Extract provided —
- - - - -

Post from Tanzania: A matter of choice


We almost made it to the Rwandan border by crossing Tanzania overland. We caught three ferries, five inter-town dalla dallas, eleven buses, a taxi and a pick-up. We tried to catch a fourth ferry and some trains but services were suspended. We travelled on the worst roads I have ever come across. I lost count of the number of times I feared we would crash. By the time our bus between Mpanda and Tabora broke down and the driver put us in the back of a cattle truck for the remaining five hours of the trip, we’d had enough. We chose to fly the last leg.

And we had that choice. Sure, it was expensive, and we felt a little like we’d cheated (there are travellers out there who do far more intrepid things than travel a few hours in the back of a bumpy truck), but after 13 hours on the road and 250 kms travelled that day, we did the maths. All those road trips – statistically speaking, we were due for something bad to happen. I pictured us careening off the side of a hill, barrelling through a crowd of school kids or tipping over on our side for swerving to quickly.

And we were angry. What kind of government allows its mothers and children to travel at breakneck speeds in the back of trucks down broken, unsealed roads as a matter of course? Why do the bus companies allow their vehicles to be systematically destroyed by the corrugation and the rocks? In the weeks leading up to Tanzania’s election, we wanted to know why, for nearly fifty years, Tanzanians kept putting these same people in power when so much wasn’t working?

So we bailed out. And we had that choice.

We met an aid worker who told us that, because the regional hospital didn’t perform operations, a friend of hers had just caught a dusty, rattling bus for eight hours to get help from the nearest private hospital. The only choice she had was between catching the bus and not having the operation. Even having the operation was something that she would normally not have had a choice about, except that a local missionary was paying for it. The aid worker who told us this story was hoping that the bus made it to the next town without breaking down; the last inter-city bus trip that she took ended up with the passengers walking the last stretch to their destination.

- - - - -

Aim 1 — Copy the part of the extract provided from the words "And we had that choice. Sure, it" through the words "swerving to quickly.".
Aim 2 — Supply the part of the extract provided that comes after its last sentence.

- - - - -

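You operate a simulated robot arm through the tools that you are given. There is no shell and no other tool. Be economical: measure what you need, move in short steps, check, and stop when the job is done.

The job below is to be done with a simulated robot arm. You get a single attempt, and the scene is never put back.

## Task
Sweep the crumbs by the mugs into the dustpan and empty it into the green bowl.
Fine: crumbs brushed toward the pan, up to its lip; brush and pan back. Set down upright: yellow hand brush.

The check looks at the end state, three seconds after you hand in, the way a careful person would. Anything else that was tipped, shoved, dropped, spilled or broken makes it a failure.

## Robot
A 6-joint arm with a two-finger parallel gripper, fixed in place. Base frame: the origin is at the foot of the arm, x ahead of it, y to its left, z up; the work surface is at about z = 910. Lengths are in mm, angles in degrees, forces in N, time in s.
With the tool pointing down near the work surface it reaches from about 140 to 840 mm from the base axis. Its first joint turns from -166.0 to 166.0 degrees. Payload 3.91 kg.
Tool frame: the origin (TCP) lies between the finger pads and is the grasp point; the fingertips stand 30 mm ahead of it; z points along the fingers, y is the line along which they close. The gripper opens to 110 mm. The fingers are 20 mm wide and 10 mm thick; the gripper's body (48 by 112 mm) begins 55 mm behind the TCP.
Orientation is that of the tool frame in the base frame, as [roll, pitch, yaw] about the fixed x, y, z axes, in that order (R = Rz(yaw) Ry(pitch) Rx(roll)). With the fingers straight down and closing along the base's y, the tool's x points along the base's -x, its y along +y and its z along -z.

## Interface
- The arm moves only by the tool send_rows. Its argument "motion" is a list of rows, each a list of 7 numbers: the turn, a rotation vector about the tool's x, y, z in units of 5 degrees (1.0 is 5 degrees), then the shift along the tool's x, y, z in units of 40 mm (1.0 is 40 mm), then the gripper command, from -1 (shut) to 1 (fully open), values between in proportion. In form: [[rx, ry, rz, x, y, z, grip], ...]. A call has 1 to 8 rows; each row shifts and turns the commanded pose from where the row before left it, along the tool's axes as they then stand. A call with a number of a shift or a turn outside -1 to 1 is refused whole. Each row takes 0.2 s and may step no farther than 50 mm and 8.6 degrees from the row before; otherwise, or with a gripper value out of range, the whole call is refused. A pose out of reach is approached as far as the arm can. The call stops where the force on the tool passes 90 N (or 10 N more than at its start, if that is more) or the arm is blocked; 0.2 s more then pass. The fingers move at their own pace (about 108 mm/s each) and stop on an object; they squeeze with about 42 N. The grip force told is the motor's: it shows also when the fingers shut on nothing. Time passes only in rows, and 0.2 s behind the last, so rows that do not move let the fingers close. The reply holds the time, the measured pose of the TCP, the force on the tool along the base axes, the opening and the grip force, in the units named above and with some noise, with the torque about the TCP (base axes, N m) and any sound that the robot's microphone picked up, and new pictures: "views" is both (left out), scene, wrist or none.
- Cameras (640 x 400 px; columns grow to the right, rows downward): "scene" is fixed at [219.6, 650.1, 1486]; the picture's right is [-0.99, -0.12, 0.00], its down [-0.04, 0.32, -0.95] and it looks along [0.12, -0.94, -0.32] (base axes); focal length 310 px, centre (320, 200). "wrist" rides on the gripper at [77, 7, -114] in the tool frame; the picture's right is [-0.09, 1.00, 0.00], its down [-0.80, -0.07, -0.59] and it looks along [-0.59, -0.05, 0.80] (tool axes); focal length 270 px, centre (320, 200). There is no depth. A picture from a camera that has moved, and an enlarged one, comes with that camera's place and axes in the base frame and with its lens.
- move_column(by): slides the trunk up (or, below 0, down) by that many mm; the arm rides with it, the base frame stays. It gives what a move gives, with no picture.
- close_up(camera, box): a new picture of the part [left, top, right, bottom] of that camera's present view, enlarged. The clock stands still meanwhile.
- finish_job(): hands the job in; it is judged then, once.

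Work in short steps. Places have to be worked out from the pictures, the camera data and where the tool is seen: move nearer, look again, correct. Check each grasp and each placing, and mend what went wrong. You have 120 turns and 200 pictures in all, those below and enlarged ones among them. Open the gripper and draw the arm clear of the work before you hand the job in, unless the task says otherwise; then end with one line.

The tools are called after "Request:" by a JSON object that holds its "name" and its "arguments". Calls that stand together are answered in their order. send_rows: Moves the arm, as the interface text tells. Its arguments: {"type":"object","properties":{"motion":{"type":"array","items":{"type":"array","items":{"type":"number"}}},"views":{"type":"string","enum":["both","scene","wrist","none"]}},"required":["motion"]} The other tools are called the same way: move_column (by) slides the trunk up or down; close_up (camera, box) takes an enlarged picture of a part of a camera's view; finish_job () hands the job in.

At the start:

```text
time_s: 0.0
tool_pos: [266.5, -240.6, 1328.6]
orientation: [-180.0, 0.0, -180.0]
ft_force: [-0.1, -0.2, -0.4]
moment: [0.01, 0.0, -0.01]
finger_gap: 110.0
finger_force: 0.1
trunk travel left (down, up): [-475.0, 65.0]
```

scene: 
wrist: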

- - - - -

Result 1 —
And we had that choice. Sure, it was expensive, and we felt a little like we’d cheated (there are travellers out there who do far more intrepid things than travel a few hours in the back of a bumpy truck), but after 13 hours on the road and 250 kms travelled that day, we did the maths. All those road trips – statistically speaking, we were due for something bad to happen. I pictured us careening off the side of a hill, barrelling through a crowd of school kids or tipping over on our side for swerving to quickly.

Result 2 —
For the women travelling with us on the day we were put into our pick-up truck, nursing babies and small children; for the old man who had to be lifted over the side of the tray by his younger, stronger fellow passengers; for the hundreds of thousands of Tanzanians who have no other mode of transport, there is no choice.

I come from a time and place where freedom of choice is seen as a right rather than a privilege. I grew up believing that consumer choice and healthy competition gives people power. I’m not sure if it’s too great a stretch to say that for so many of the people in Tanzania, who can so rarely exercise any choice (whether it be what school they send their kids to or even if they send them to school, what food they feed their family, what jobs they take), it’s little wonder that the same government keeps getting elected to power. For a people who are unaccustomed to choice, is it a case of ‘better the devil you know’? Surrounded by neighbours who regularly have to cope with war, perhaps the choice is for peace rather than the riskier alternative of demanding more.

My partner and I had the means to make a choice. We stuck our hands in our wallets and chose safety over adventure. That may lump us squarely in the ‘precious, white, middle-class’ category, which is no god for our pride or our street credibility. But that’s our choice.